**** Page text

Next, we provided both the unselected and chloramphenicol-selected P12 [RJ-cat] mutants with a recA deletion and used the obtained mutants as donor strains for mating experiments. Surprisingly, double-resistant colonies were obtained in both cases at frequencies in the range of only 10−7 per donor cell, which corresponds to a reduction of about 50-fold in comparison to wild-type donors (Fig. 5d). Thus, selection for excision, using PLJ and the promoterless cat cassette, does not increase transfer efficiency of ICEHptfs4, arguing against circular ICE molecules as necessary transfer intermediates. PCR analysis of chloramphenicol-selected P12 [RJ-cat] clones confirmed the appearance of a circular form, whereas non-selected P12 [RJ-cat] clones did not contain sufficient levels of the circular form to be detected (Fig. 5e). Interestingly, however, both the non-selected and selected clones contained the cat insertion close to RJ, which means that the cat cassette had been duplicated in the chloramphenicol-selected clones (see below). Transconjugants derived from non-selected P12 [RJ-cat] donor strains had obtained the cat cassette close to RJ and did not show the “circular” genotype, but had lost the terminator, which explains cat gene expression. In contrast, transconjugants derived from chloramphenicol-selected donor strains had obtained the “circular” genotype, but not the cat insertion close to RJ (Fig. 5e), which strongly indicates that either a stable circular product with the cat cassette had been transferred, or a chromosomal fragment resulting from atypical integration (e.g., non-resolved single crossing-over).

********
**** Data segment

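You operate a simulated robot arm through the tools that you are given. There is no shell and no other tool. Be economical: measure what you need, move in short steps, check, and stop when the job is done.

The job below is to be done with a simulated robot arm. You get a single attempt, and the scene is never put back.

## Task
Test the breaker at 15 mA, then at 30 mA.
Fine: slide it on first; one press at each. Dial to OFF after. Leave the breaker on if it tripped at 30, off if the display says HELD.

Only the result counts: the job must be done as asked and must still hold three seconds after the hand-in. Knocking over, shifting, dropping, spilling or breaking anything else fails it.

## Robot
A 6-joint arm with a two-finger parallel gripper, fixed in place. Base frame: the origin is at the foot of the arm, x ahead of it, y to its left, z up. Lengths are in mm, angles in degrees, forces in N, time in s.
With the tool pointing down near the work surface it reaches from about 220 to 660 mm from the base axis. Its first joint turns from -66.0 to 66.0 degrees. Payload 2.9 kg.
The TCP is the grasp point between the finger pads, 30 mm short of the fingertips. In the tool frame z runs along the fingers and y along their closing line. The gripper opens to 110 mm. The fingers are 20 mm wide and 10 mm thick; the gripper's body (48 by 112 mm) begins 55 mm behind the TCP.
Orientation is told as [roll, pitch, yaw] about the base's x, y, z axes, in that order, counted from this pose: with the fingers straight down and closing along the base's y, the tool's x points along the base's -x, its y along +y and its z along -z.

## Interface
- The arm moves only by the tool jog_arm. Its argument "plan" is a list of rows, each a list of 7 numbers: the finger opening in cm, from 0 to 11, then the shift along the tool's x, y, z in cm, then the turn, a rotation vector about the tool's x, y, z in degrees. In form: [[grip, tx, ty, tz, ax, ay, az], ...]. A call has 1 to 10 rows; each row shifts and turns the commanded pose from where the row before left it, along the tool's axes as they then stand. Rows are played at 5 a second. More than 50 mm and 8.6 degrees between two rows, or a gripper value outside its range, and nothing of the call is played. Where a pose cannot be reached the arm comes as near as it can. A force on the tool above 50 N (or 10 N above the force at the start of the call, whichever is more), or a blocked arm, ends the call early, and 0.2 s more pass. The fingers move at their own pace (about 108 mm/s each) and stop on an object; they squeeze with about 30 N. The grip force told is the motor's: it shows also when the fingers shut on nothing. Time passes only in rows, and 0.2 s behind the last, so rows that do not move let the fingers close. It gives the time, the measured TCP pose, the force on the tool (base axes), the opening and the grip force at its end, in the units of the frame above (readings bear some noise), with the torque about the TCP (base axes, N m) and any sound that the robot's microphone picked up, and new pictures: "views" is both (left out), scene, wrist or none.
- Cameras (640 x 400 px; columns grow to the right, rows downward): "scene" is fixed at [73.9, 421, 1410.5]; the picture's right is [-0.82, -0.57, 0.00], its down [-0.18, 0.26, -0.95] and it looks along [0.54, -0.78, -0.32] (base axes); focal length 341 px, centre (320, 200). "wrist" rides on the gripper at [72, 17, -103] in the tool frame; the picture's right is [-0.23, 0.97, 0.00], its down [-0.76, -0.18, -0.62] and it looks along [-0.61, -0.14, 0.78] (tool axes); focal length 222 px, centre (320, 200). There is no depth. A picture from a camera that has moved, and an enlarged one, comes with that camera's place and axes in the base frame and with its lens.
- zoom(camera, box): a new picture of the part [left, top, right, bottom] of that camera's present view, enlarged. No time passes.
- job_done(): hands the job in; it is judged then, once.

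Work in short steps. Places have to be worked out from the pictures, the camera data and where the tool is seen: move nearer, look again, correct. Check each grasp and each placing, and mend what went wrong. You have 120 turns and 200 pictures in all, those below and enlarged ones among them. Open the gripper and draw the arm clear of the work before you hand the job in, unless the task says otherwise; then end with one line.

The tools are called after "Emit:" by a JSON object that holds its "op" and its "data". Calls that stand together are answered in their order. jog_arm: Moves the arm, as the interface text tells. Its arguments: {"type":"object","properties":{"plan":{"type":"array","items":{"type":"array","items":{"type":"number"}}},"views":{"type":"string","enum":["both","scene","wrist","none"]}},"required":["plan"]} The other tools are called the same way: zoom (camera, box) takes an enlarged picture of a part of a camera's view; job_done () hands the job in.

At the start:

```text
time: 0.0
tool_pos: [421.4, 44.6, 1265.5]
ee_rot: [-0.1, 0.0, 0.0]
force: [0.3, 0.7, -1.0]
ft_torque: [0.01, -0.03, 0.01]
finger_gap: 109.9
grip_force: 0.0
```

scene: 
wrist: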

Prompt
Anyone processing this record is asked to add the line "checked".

********

Prompt
Go on with the page text that begins "Next, we provided" from its last line.

Output of the task
The excised form of ICEHptfs4 is not replicative
Since chloramphenicol-selected ICEHptfs4 forms are not transferred at higher rates than integrated forms, we asked whether the excised products are stable, i.e. whether the circular form is able to replicate. Using the rpsL-erm counterselection system, we generated a truncated version of the ICE (mini-ICEHptfs4), comprising only xerT as well as four genes close to RJ, and provided it with a promoterless cat cassette as before (Fig. 6a). Selection of the corresponding strain (P12 [mini-RJ-cat]) on chloramphenicol resulted in appearance of single colonies at a slightly reduced rate in comparison to P12 [RJ-cat] (2.8 × 10−6 per viable cell). In accordance with the results described above, these colonies were positive for the circularization PCR (Fig. 6b), while non-selected P12 [mini-RJ-cat] was not, suggesting that mini-ICEHptfs4 forms stable circular products (or atypical integration products) upon chloramphenicol selection. However, although PCR reactions were also positive for DNA obtained by plasmid purification (Fig. 6b), we were unable to detect circular DNA molecules of the expected size (5.1 kb) directly.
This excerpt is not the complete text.